● **Required work**: Could you give the data below again, exactly and completely? Each line that is not empty gets a number of its own, and empty lines are dropped.

════

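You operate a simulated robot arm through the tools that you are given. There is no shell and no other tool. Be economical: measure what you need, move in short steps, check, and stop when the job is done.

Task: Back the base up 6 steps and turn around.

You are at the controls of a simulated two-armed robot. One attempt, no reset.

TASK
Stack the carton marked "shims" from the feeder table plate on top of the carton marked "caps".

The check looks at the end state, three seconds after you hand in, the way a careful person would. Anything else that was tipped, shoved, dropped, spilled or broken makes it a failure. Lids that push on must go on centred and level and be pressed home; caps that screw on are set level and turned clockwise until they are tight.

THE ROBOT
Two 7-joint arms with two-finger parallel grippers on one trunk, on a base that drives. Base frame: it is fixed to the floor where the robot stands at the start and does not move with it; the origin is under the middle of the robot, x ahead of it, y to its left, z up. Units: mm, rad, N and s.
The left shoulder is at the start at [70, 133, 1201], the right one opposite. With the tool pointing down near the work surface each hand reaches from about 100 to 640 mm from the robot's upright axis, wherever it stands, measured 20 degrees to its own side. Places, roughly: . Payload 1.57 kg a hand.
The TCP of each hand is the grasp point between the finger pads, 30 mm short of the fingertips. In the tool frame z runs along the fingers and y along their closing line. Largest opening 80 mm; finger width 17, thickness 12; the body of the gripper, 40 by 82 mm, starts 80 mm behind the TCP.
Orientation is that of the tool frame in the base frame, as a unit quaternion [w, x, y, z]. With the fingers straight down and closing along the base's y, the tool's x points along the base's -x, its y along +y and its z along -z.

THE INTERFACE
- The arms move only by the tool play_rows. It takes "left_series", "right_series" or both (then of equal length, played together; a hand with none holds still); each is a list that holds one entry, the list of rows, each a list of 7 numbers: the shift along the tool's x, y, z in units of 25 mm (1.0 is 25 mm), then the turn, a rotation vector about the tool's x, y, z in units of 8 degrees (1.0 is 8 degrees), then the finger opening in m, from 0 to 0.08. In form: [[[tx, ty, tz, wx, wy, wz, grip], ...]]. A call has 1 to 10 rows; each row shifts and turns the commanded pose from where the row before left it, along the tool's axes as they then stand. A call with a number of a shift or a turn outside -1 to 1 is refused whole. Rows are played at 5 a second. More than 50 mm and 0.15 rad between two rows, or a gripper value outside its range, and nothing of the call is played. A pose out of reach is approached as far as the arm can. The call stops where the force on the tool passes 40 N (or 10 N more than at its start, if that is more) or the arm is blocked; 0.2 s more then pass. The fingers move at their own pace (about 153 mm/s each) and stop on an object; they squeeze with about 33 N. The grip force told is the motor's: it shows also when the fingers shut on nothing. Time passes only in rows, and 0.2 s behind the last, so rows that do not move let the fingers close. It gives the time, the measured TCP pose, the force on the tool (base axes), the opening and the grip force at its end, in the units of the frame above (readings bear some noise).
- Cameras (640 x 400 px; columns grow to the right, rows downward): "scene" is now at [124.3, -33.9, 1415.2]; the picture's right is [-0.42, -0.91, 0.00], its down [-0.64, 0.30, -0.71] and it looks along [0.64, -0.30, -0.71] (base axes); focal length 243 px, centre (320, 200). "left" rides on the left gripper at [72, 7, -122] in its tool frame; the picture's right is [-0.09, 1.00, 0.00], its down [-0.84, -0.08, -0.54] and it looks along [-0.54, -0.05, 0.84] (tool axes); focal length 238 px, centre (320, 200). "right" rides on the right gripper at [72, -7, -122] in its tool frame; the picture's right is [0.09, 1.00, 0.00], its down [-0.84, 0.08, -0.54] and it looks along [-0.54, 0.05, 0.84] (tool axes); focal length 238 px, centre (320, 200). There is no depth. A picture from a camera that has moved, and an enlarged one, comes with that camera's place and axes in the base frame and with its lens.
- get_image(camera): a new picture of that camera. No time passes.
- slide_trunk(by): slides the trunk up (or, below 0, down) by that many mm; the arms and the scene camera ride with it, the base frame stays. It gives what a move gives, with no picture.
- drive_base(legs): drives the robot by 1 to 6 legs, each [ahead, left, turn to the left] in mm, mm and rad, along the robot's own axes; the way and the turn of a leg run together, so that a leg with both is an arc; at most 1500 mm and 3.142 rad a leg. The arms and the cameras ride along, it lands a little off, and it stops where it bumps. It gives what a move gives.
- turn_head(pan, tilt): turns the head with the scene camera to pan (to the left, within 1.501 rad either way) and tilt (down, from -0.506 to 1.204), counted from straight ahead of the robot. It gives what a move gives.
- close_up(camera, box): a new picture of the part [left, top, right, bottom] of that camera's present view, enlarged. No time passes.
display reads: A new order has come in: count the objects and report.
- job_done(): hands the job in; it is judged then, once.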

════

● **Finished task**:
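1. You operate a simulated robot arm through the tools that you are given. There is no shell and no other tool. Be economical: measure what you need, move in short steps, check, and stop when the job is done.
2. Task: Back the base up 6 steps and turn around.
3. You are at the controls of a simulated two-armed robot. One attempt, no reset.
4. TASK
5. Stack the carton marked "shims" from the feeder table plate on top of the carton marked "caps".
6. The check looks at the end state, three seconds after you hand in, the way a careful person would. Anything else that was tipped, shoved, dropped, spilled or broken makes it a failure. Lids that push on must go on centred and level and be pressed home; caps that screw on are set level and turned clockwise until they are tight.
7. THE ROBOT
8. Two 7-joint arms with two-finger parallel grippers on one trunk, on a base that drives. Base frame: it is fixed to the floor where the robot stands at the start and does not move with it; the origin is under the middle of the robot, x ahead of it, y to its left, z up. Units: mm, rad, N and s.
9. The left shoulder is at the start at [70, 133, 1201], the right one opposite. With the tool pointing down near the work surface each hand reaches from about 100 to 640 mm from the robot's upright axis, wherever it stands, measured 20 degrees to its own side. Places, roughly: . Payload 1.57 kg a hand.
10. The TCP of each hand is the grasp point between the finger pads, 30 mm short of the fingertips. In the tool frame z runs along the fingers and y along their closing line. Largest opening 80 mm; finger width 17, thickness 12; the body of the gripper, 40 by 82 mm, starts 80 mm behind the TCP.
11. Orientation is that of the tool frame in the base frame, as a unit quaternion [w, x, y, z]. With the fingers straight down and closing along the base's y, the tool's x points along the base's -x, its y along +y and its z along -z.
12. THE INTERFACE
13. - The arms move only by the tool play_rows. It takes "left_series", "right_series" or both (then of equal length, played together; a hand with none holds still); each is a list that holds one entry, the list of rows, each a list of 7 numbers: the shift along the tool's x, y, z in units of 25 mm (1.0 is 25 mm), then the turn, a rotation vector about the tool's x, y, z in units of 8 degrees (1.0 is 8 degrees), then the finger opening in m, from 0 to 0.08. In form: [[[tx, ty, tz, wx, wy, wz, grip], ...]]. A call has 1 to 10 rows; each row shifts and turns the commanded pose from where the row before left it, along the tool's axes as they then stand. A call with a number of a shift or a turn outside -1 to 1 is refused whole. Rows are played at 5 a second. More than 50 mm and 0.15 rad between two rows, or a gripper value outside its range, and nothing of the call is played. A pose out of reach is approached as far as the arm can. The call stops where the force on the tool passes 40 N (or 10 N more than at its start, if that is more) or the arm is blocked; 0.2 s more then pass. The fingers move at their own pace (about 153 mm/s each) and stop on an object; they squeeze with about 33 N. The grip force told is the motor's: it shows also when the fingers shut on nothing. Time passes only in rows, and 0.2 s behind the last, so rows that do not move let the fingers close. It gives the time, the measured TCP pose, the force on the tool (base axes), the opening and the grip force at its end, in the units of the frame above (readings bear some noise).
14. - Cameras (640 x 400 px; columns grow to the right, rows downward): "scene" is now at [124.3, -33.9, 1415.2]; the picture's right is [-0.42, -0.91, 0.00], its down [-0.64, 0.30, -0.71] and it looks along [0.64, -0.30, -0.71] (base axes); focal length 243 px, centre (320, 200). "left" rides on the left gripper at [72, 7, -122] in its tool frame; the picture's right is [-0.09, 1.00, 0.00], its down [-0.84, -0.08, -0.54] and it looks along [-0.54, -0.05, 0.84] (tool axes); focal length 238 px, centre (320, 200). "right" rides on the right gripper at [72, -7, -122] in its tool frame; the picture's right is [0.09, 1.00, 0.00], its down [-0.84, 0.08, -0.54] and it looks along [-0.54, 0.05, 0.84] (tool axes); focal length 238 px, centre (320, 200). There is no depth. A picture from a camera that has moved, and an enlarged one, comes with that camera's place and axes in the base frame and with its lens.
15. - get_image(camera): a new picture of that camera. No time passes.
16. - slide_trunk(by): slides the trunk up (or, below 0, down) by that many mm; the arms and the scene camera ride with it, the base frame stays. It gives what a move gives, with no picture.
17. - drive_base(legs): drives the robot by 1 to 6 legs, each [ahead, left, turn to the left] in mm, mm and rad, along the robot's own axes; the way and the turn of a leg run together, so that a leg with both is an arc; at most 1500 mm and 3.142 rad a leg. The arms and the cameras ride along, it lands a little off, and it stops where it bumps. It gives what a move gives.
18. - turn_head(pan, tilt): turns the head with the scene camera to pan (to the left, within 1.501 rad either way) and tilt (down, from -0.506 to 1.204), counted from straight ahead of the robot. It gives what a move gives.
19. - close_up(camera, box): a new picture of the part [left, top, right, bottom] of that camera's present view, enlarged. No time passes.
20. display reads: A new order has come in: count the objects and report.
21. - job_done(): hands the job in; it is judged then, once.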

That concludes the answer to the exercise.